Document excerpt
* begin *

On March 6, 2023, Plaintiff told Kim that his subordinates were continuing to harass him.
Id. ¶ 43. Kim told Plaintiff to “stop talking about the past” and not to speak to Human Resources
regarding his complaints. Id. ¶ 44. A week later, Plaintiff sent a memorandum to Human
Resources questioning why he was placed on the PIP, and relayed Kim’s instruction to not report
his concerns to Human Resources. Id. ¶ 45–47. That same week, multiple senior directors told
Plaintiff in meetings and on phone calls to “stop looking in the rearview mirror.” Id. ¶¶ 48–50.
In March 2023, Waskowicz stated that he “did not have to listen to [Plaintiff],” and that
Plaintiff was “not his boss anymore.” Id. ¶ 51. That same month, Kim learned that someone in
the technology department “accidentally” wiped a former employee’s laptop and reprimanded only
the three Black employees in the department—including Plaintiff—and ordered them to undergo
additional preservation training. Id. ¶¶ 53–54. Waskowicz then wrote an “angry” email to the
technology department, “attack[ing] [Plaintiff] and the process [Plaintiff] had already put into
place to avoid preservation issues.” Id. ¶ 56. In this email, Wasckowicz disclosed that Lima was
Page 3 of 12 responsible for the mishandling of the laptop. Id. Kim never reprimanded Lima nor mandated the
same training for him. Id. ¶ 57.
iii. Work Schedule Change
On March 27, 2023, Kim directed Plaintiff to change his schedule to a later shift. Id. ¶ 58.
Kim insisted on the change, even though Plaintiff told him that he could not work the later shift
because he had to “drive his daughter to after-school activities every day of the week, except
Thursdays.” Id. ¶¶ 58–60.
On April 10, 2023, Plaintiff reported Waskowicz’s comments and behavior to Human
Resources. Id. ¶ 62. The next day, Defendant fired him through a Separation Agreement, effective
the same day, accusing him of inappropriately accessing data without proper authorization and
sending proprietary information to his personal email address. Id. ¶ 64–65.

* end *

Given task 1
Quote the document excerpt word for word, starting at "On April 10, 2023, Plaintiff" and ending with "Id. ¶ 64–65.".
Given task 2
Continue the document excerpt that opens with "On March 6, 2023, Plaintiff".

Information provided
* begin *

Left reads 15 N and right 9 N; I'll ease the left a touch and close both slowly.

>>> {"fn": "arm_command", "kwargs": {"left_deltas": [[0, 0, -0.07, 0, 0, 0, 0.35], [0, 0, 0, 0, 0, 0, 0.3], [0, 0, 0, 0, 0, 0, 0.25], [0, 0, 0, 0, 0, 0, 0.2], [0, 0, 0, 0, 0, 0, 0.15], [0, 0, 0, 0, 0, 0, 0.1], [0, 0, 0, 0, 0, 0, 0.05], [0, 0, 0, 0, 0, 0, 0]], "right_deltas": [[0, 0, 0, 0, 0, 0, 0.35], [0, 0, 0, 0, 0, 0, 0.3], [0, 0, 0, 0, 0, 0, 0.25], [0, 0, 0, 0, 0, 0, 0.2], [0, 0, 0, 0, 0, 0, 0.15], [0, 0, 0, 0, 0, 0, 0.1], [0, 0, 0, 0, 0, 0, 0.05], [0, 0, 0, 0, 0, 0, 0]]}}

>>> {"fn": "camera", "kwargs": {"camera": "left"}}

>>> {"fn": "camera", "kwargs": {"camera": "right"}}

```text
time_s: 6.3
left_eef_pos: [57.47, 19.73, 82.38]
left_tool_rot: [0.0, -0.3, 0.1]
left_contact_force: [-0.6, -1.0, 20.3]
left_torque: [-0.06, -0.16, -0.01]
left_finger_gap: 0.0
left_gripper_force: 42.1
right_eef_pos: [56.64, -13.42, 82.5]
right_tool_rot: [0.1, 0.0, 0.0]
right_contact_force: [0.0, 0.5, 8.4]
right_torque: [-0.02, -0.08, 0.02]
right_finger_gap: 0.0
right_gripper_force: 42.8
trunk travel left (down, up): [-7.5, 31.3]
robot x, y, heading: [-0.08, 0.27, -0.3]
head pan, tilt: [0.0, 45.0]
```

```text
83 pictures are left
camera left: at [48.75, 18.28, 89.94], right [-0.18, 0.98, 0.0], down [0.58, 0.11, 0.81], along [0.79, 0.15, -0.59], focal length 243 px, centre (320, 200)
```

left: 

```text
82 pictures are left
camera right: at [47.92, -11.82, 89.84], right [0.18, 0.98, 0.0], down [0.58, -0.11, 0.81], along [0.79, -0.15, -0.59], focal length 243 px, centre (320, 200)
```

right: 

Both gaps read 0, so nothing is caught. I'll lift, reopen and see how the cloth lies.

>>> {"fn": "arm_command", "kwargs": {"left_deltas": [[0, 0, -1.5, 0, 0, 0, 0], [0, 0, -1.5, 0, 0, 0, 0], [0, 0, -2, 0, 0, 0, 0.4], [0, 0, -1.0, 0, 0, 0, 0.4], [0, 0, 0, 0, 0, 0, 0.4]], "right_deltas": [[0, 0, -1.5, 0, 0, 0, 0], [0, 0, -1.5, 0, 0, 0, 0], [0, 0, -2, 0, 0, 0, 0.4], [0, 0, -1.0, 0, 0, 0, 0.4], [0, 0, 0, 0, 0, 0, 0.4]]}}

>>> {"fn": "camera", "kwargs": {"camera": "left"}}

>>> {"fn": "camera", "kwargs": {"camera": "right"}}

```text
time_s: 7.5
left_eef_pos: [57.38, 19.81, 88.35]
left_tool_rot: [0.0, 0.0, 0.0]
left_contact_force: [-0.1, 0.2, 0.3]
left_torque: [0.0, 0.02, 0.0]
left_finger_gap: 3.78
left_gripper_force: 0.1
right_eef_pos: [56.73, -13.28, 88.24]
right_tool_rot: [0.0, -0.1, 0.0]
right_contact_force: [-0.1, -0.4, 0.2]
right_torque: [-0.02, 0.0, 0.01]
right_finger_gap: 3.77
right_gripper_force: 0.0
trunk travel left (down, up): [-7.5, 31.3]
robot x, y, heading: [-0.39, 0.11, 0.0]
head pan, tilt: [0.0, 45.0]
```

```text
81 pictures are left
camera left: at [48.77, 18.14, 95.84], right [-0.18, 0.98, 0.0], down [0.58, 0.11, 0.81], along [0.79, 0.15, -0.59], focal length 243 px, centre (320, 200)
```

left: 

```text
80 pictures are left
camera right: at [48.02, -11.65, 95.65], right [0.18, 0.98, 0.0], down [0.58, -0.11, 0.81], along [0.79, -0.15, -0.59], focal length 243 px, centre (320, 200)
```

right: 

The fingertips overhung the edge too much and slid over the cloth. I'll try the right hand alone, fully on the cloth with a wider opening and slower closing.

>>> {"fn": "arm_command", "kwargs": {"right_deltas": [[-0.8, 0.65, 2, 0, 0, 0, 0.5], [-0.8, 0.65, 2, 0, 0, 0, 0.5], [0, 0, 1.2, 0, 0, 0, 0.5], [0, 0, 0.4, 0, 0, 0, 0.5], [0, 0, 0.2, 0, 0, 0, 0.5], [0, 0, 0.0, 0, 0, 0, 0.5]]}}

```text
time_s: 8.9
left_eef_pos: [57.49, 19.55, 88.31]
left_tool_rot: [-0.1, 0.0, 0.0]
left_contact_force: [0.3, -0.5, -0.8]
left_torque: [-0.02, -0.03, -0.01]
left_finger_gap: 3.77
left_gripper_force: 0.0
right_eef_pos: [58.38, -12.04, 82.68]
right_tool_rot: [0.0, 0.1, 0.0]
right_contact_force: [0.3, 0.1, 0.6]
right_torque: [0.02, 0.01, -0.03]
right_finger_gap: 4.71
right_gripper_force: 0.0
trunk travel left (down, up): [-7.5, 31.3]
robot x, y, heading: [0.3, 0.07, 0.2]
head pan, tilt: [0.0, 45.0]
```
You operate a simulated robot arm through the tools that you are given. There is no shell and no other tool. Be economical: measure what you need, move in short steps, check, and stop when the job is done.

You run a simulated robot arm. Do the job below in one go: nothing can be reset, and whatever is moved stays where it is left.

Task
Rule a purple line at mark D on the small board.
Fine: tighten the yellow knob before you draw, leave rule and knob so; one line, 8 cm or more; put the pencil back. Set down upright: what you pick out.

* end *

Final result 1
On April 10, 2023, Plaintiff reported Waskowicz’s comments and behavior to Human
Resources. Id. ¶ 62. The next day, Defendant fired him through a Separation Agreement, effective
the same day, accusing him of inappropriately accessing data without proper authorization and
sending proprietary information to his personal email address. Id. ¶ 64–65.

Final result 2
B. Procedural History
In Counts II, V, and VIII, Plaintiff alleges hostile work environment claims under Title VII
of the Civil Rights Act of 1964, 42 U.S.C. § 1981, and the D.C. Human Rights Act. Id. ¶¶ 76–80,
91–95, 106–10. In Counts XIII and XIV, Plaintiff also alleges retaliation under Title VII and the
D.C. Human Rights Act (“DCHRA”). 1 Id. ¶¶ 131–39. Finally, in Count XII, Plaintiff alleges
family responsibilities discrimination under the DCHRA. Id. ¶¶ 126–30. Defendant moves to
dismiss these counts under Federal Rules of Civil Procedure 12(b)(6), arguing that Plaintiff (1)
fails to state a claim for a hostile work environment; (2) fails to state a claim for a retaliatory hostile
work environment; (3) fails to exhaust administrative remedies under Title VII for his retaliation
1 The Amended Complaint incorrectly numbers the claims, listing two as “Count 12.” Am. Compl. at 14. For the purposes of this Memorandum Opinion, and the accompanying order, the family responsibility discrimination claim will be Count XII; id. ¶¶ 126–30; the retaliatory hostile work environment claim under Title VII will be Count XIII, id. ¶¶ 131–35; the retaliatory hostile work environment claim under DCHRA will be Count XIV, id. ¶¶ 136–39.
Page 4 of 12 claim; and (4) fails to state a claim of family responsibilities discrimination under the DCHRA.
See Def.’s Mot. at 5–15.
II. LEGAL STANDARD
Federal Rule of Civil Procedure 12(b)(6) permits dismissal when a plaintiff fails to state a
claim upon which relief can be granted. Peavy v. Holder, 657 F. Supp. 2d 180, 185 (D.D.C. 2009).
Courts “treat the complaint’s factual allegations as true” and “grant plaintiff the benefit of all
inferences that can be derived from the facts alleged.” Sparrow v. United Air Lines, Inc., 216 F.3d
1111, 1113 (D.C. Cir. 2000) (internal quotation marks and citation omitted). That said, “a
complaint must contain sufficient factual matter, accepted as true, to ‘state a claim to relief that is
plausible on its face.’” Ashcroft v. Iqbal, 556 U.S. 662, 678 (2009) (quoting Bell Atl. Corp. v.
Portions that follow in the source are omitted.